Social media offered the main platforms for residents demanding that the government buy the buildings that had been damaged and for those concerned about the fate of the dozens of firemen killed in the explosions. Both these matters led to demonstrations against the government over the weekend.

Social v state
The state media at first mentioned only so-called official firefighters—firemen who are part of the public-security bureau of the city government. But many of those who died were “contract firemen”: mostly young, inexperienced, ill-trained workers hired by the port, not the local government. As social media pointed out, many of the firemen who arrived before the explosions—and who were killed by them—were contract workers. And as they also said (and which Mr Li later repeated) all firemen deserved respect and gratitude, not just the official ones.

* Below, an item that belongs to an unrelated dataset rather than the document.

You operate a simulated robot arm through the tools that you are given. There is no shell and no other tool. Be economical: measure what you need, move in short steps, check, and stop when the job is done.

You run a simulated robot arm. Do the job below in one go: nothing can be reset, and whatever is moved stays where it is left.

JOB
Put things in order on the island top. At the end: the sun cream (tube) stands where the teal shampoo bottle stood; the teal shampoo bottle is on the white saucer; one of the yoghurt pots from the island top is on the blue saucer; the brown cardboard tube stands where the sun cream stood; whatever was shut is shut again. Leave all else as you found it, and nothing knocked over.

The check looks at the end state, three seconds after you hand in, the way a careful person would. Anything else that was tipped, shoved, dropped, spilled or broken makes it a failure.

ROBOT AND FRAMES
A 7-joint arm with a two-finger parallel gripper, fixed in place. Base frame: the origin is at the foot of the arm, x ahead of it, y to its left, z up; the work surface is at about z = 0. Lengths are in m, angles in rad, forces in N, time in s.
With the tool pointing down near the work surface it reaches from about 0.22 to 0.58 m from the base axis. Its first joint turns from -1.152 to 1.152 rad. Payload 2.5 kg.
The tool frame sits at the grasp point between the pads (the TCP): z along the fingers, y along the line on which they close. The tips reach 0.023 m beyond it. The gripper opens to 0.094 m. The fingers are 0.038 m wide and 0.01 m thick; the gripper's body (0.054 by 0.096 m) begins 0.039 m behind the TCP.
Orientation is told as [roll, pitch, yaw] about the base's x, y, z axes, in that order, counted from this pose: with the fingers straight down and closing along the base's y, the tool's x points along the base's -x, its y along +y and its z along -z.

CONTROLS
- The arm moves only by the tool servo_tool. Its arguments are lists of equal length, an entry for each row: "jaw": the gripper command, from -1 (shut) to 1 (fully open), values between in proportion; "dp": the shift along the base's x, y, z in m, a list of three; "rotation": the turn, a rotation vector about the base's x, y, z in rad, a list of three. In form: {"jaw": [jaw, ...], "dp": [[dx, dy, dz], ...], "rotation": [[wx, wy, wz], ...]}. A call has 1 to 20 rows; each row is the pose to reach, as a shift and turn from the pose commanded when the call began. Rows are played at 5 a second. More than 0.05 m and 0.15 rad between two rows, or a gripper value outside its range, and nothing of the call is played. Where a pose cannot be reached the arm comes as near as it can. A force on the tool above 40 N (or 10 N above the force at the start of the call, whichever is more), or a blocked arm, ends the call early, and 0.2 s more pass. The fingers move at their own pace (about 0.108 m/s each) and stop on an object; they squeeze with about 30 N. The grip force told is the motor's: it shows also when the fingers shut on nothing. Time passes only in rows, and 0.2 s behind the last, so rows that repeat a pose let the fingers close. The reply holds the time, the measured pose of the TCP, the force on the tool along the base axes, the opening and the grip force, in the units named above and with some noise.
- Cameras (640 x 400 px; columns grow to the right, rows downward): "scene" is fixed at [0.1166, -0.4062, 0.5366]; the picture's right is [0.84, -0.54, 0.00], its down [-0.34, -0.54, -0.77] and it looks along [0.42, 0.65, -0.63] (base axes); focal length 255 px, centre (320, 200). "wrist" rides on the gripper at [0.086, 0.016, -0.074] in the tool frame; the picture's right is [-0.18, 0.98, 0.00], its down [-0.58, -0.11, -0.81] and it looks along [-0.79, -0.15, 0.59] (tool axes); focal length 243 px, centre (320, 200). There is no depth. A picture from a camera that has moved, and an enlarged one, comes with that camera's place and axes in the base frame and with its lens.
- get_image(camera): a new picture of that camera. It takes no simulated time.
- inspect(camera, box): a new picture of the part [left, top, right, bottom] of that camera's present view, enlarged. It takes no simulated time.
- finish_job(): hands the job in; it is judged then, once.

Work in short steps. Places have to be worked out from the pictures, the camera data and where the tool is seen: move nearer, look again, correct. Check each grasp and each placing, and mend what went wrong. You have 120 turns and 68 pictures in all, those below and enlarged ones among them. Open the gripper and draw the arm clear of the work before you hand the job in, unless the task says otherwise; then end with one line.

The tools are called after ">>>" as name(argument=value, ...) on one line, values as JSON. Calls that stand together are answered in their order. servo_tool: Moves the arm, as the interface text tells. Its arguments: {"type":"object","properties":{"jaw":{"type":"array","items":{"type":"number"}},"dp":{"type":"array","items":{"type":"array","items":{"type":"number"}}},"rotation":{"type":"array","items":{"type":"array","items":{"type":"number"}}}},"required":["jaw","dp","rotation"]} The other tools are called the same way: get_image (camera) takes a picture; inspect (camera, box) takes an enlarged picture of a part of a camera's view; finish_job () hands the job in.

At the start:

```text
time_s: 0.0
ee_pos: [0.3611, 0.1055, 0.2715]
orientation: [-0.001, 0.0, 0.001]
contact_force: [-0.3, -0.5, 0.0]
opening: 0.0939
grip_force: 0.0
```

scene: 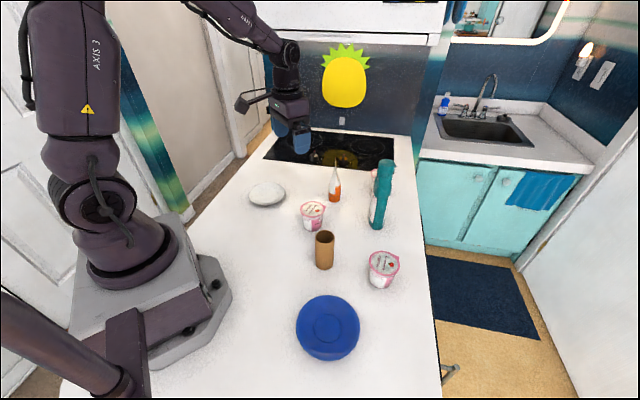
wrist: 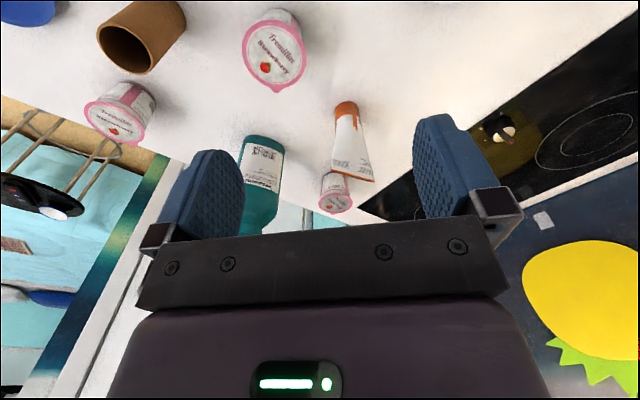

Lastly, it was social media and an independent magazine that raised questions about Ruihai's two owners, Shu Zheng and Li Liang. Mr Shu said he is holding shares on behalf of an unknown third party. According to Caijing, a magazine that has occasionally fallen foul of the censors, one possible owner is the son of a former head of public security in the port of Taijin. If true—and the link has not been confirmed—it would be an example of the close relationships between business and government that are common in China.

China’s communist rulers spend millions on a sophisticated operation to control and influence internet and online traffic. The aftermath of the Tianjin explosions shows that social media are nevertheless China’s main public square for debate and that government attempts to influence the narrative of the disaster have failed completely.